** start of PROVIDED MATERIAL **

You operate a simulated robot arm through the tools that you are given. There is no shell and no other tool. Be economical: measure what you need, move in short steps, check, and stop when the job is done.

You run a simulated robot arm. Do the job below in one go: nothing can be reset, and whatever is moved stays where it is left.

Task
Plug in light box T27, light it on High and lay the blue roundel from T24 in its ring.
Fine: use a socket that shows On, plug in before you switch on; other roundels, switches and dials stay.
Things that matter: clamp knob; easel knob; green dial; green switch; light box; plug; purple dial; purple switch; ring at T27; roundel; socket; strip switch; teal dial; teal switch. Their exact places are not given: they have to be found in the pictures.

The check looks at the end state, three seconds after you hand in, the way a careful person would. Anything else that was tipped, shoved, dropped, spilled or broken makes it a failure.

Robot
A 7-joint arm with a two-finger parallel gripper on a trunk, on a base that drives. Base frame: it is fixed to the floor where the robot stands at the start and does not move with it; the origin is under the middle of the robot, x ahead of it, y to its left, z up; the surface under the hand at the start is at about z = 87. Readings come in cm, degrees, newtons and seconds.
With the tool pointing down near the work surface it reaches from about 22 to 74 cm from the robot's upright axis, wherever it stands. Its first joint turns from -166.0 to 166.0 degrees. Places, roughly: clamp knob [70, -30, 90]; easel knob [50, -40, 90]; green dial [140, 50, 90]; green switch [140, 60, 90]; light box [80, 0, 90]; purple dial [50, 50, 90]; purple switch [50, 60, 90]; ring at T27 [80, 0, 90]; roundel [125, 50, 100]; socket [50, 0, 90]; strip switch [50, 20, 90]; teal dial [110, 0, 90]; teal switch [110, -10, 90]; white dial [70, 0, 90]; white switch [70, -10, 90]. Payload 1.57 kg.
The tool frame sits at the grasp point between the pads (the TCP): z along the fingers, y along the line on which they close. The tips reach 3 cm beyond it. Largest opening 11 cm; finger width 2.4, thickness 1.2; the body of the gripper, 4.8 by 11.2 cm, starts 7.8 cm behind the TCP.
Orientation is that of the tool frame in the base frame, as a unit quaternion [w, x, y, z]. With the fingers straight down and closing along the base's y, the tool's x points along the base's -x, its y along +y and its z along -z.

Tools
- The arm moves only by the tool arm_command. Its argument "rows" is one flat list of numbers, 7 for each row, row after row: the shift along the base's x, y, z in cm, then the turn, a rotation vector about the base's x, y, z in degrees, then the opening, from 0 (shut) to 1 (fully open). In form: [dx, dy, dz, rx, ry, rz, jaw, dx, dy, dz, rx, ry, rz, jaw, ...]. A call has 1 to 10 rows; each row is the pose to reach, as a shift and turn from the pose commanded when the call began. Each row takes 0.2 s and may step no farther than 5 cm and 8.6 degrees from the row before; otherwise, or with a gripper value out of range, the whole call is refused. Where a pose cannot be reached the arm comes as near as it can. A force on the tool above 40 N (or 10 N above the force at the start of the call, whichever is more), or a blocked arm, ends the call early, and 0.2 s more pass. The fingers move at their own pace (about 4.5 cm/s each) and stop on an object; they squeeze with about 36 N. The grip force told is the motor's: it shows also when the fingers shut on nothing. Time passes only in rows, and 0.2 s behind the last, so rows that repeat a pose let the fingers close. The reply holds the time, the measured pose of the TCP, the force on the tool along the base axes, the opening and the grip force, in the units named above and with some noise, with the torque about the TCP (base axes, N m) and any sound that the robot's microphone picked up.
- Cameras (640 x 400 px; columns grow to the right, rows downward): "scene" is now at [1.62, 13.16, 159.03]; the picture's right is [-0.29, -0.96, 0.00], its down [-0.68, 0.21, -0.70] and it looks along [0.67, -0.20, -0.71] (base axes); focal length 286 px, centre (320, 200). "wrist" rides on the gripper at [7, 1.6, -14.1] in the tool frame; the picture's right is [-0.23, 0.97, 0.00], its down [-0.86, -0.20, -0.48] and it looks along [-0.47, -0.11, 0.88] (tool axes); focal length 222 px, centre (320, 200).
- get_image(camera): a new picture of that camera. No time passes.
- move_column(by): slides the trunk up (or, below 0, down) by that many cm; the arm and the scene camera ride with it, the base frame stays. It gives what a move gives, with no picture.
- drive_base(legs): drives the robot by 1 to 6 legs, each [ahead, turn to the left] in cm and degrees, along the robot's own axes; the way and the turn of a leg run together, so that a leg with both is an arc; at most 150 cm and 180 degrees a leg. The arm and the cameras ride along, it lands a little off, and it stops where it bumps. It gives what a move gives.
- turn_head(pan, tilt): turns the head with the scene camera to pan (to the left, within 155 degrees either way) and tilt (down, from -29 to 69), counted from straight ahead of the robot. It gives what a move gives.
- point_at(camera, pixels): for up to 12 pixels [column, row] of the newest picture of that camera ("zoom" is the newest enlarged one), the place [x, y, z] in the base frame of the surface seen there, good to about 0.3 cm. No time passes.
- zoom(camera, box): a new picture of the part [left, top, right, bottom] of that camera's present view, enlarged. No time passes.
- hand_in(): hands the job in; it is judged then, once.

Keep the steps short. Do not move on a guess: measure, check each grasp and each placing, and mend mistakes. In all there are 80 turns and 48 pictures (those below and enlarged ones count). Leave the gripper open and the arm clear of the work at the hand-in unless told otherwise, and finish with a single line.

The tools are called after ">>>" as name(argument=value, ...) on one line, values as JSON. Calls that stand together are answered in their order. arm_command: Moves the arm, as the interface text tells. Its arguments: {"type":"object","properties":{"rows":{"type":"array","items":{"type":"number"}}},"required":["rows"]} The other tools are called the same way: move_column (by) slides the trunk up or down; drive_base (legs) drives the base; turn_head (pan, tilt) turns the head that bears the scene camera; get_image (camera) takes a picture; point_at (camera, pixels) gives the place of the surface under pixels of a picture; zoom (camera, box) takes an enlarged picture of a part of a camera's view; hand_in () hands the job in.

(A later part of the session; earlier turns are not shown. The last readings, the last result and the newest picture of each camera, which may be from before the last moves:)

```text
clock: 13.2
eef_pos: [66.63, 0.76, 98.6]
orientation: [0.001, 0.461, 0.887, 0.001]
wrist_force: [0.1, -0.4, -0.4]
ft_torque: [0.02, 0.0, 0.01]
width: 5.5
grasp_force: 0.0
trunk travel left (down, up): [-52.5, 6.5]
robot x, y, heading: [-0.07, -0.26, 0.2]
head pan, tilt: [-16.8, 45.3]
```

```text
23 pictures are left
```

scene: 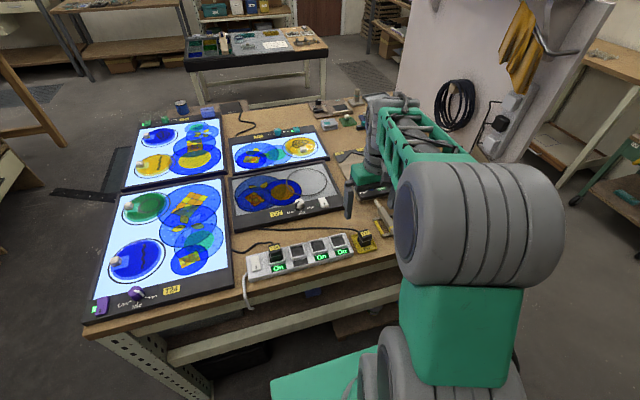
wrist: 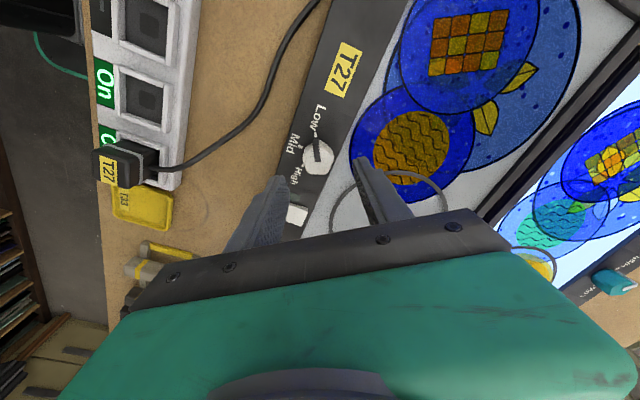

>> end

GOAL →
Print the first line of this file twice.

** end of PROVIDED MATERIAL **

GOAL →
Locate each line containing the string "trunk" and show it.

CORRECT OUTPUT →
A 7-joint arm with a two-finger parallel gripper on a trunk, on a base that drives. Base frame: it is fixed to the floor where the robot stands at the start and does not move with it; the origin is under the middle of the robot, x ahead of it, y to its left, z up; the surface under the hand at the start is at about z = 87. Readings come in cm, degrees, newtons and seconds.
- move_column(by): slides the trunk up (or, below 0, down) by that many cm; the arm and the scene camera ride with it, the base frame stays. It gives what a move gives, with no picture.
The tools are called after ">>>" as name(argument=value, ...) on one line, values as JSON. Calls that stand together are answered in their order. arm_command: Moves the arm, as the interface text tells. Its arguments: {"type":"object","properties":{"rows":{"type":"array","items":{"type":"number"}}},"required":["rows"]} The other tools are called the same way: move_column (by) slides the trunk up or down; drive_base (legs) drives the base; turn_head (pan, tilt) turns the head that bears the scene camera; get_image (camera) takes a picture; point_at (camera, pixels) gives the place of the surface under pixels of a picture; zoom (camera, box) takes an enlarged picture of a part of a camera's view; hand_in () hands the job in.
trunk travel left (down, up): [-52.5, 6.5]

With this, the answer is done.